Enquanto não nos afastamos do habitual, não percebemos as suas lentas mudanças. Geralmente, andamos confiantes no nosso mundo e acreditamos que o nosso mundo nos é fiel. As nossas divagações sobre os lugares, o espaço, o tempo, as coisas, os outros e nós próprios são certezas. Esperamos que o mundo se cumpra como deve ser.
Quando era pequeno e usava calções, fui-me dando conta que, escondida por detrás da minha vida presente, existia a vida dos outros, actuais e desaparecidos. O mais óbvio é que me antecedera a vida dos meus pais. Eu só a conheci pelas narrativas deles e por uma escassa quantidade de fotografias a sépia ou a preto e branco. Através deles vim a saber que havia a vida dos pais deles, que eu chamava avôs, e a vida dos irmãos deles, que eu chamava tios. A sua existência anterior era narrada através de histórias, de coisas que tinham acontecido em momentos precisos e tinham um carácter especial, quase épico. A essas vidas faltava-lhes a coesão do tempo corrente e fluido, eram ilhas isoladas no grande e obscuro oceano do tempo ido. Com os ensinamentos do meu pai, depois dos professores e, mais tarde, dos livros passei a chamar-lhes História, maiusculando sempre a palavra para caracterizar o seu ser excepcional.
Com o tempo, a História passou a ser mais do que a da minha família. Era a História do Mundo que tinha povos que apareciam e desapareciam nos lugares em que provisoriamente se instalavam, povos que tinham línguas e professavam credos espantosos e tinham usos e vestuários peculiares. E o que vi de espantoso e de mágico na minha primeira colecção de cromos, as "Raças Humanas"! Com a escola, a História passou a encher-se de guerras e de chefes militares: Viriato contra os romanos, os cristãos contra os mouros, os filhos contra as mães, os portugueses contra os espanhóis, os portugueses contra os árabes no distante Oriente, os portugueses contra os franceses invasores, as campanhas de África, as grandes guerras mundiais.
As grandes guerras mundiais haviam sido devastadoras: milhões de mortos, cidades e campos arrasados.
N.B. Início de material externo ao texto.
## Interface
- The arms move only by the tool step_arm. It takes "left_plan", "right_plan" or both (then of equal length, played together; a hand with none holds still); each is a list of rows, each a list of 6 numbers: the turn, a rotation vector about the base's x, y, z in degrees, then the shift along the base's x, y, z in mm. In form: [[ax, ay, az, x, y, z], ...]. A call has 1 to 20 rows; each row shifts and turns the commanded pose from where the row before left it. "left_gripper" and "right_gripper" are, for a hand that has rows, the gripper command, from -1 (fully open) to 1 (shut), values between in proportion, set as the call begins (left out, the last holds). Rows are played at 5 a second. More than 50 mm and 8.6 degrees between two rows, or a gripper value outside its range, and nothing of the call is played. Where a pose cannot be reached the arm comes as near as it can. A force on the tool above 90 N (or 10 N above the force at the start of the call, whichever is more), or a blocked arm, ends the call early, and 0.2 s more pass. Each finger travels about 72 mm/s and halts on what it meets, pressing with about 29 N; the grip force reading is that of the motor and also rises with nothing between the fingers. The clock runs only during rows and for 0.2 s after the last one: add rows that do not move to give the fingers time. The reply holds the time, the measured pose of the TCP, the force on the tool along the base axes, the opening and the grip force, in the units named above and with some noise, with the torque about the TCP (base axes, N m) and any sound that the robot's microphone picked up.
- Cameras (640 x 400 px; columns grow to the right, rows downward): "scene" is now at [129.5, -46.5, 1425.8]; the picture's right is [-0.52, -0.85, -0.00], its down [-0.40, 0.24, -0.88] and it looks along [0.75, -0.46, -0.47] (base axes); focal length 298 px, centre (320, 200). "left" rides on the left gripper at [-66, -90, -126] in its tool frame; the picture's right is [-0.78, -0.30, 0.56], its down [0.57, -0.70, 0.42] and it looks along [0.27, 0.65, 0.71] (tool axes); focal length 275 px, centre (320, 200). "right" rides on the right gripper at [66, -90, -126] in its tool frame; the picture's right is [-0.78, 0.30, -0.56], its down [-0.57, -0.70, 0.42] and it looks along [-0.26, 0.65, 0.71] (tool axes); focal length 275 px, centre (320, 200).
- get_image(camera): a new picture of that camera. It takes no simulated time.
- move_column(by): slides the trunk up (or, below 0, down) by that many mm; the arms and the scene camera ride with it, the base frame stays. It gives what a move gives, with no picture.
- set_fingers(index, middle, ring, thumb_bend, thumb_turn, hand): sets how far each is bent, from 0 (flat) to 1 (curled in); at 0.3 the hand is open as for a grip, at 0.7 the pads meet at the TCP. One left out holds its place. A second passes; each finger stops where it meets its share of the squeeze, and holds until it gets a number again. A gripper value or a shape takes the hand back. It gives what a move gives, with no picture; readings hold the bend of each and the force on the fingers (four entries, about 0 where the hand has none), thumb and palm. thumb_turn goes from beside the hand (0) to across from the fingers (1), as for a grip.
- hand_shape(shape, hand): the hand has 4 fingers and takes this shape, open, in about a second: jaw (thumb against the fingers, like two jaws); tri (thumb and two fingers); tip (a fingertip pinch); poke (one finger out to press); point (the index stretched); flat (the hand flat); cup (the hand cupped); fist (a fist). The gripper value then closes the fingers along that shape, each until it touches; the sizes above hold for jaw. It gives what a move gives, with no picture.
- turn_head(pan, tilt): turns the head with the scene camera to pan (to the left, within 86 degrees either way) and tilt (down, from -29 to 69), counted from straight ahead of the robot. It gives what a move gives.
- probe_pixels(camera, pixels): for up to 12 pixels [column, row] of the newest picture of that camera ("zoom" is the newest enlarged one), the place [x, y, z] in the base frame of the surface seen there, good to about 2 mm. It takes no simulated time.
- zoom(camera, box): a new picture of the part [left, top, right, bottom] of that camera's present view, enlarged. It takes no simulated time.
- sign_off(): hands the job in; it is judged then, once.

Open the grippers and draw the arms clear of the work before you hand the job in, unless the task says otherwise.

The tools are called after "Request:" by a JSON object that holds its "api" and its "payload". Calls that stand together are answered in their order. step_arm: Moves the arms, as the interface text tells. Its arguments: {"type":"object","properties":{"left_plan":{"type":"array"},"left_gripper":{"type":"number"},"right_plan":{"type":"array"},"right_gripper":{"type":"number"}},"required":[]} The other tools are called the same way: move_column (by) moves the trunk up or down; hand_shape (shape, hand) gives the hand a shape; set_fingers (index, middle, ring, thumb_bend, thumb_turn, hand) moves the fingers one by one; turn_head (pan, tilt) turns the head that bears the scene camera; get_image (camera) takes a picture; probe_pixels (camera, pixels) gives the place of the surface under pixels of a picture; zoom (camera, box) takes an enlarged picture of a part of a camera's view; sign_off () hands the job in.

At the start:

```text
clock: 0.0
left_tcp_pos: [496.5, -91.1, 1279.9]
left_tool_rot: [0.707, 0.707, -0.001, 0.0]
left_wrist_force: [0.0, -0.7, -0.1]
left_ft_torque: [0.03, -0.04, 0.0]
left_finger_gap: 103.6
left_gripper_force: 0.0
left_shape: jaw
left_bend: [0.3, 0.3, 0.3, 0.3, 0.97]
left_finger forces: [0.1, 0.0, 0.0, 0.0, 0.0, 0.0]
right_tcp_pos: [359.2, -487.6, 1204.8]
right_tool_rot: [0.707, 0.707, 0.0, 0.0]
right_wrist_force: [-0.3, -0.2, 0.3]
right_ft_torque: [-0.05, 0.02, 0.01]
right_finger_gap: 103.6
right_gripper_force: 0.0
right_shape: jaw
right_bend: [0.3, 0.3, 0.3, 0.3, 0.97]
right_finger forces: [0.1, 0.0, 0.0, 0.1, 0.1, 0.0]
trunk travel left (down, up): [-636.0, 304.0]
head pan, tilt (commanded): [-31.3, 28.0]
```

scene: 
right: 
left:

Não foi difícil convencer-me que, afinal, era um sortudo. Quando nasci "já isso tinha passado à história". A humanidade trilhava a via do progresso e era impossível o retorno à barbárie. A haver guerras, se não fosse possível evitá-las, seriam civilizadas ocorrendo no estrito respeito do Direito Internacional. Havia a Guerra Fria que era uma espécie de balde de água fria em cima das cabeças mais excitadas. Aqui e ali havia atritos e fricções que não envolviam toda a humanidade e eram suficientemente longínquos para criar uma fronteira mental. Em suma, não pertenciam à História, pertenciam à banalidade das notícias das televisões.
Um dia estava acamado no Hospital de Santarém a recuperar de uma cirurgia quando a Federação Russa invadiu a Ucrânia com crueldade e perfídia e a História regressou. O mundo já não estava no seu normal depois do desenvolvimento da pandemia. O choque abalou-me os alicerces de todas as convicções e certezas. O nacional-populismo retornara trazendo consigo todos os fantasmas do passado. Já não era só nos Estados Unidos, na Grã-Bretanha, no Brasil, na União Europeia que as democracias perigavam, para já não falar da China, Coreia do Norte, Irão, Síria, ditaduras declaradas. O mundo ruiu irreparavelmente e nos seus escombros vagueia o "lupus hominis".
Glória ao valoroso povo da Ucrânia esperança da humanidade!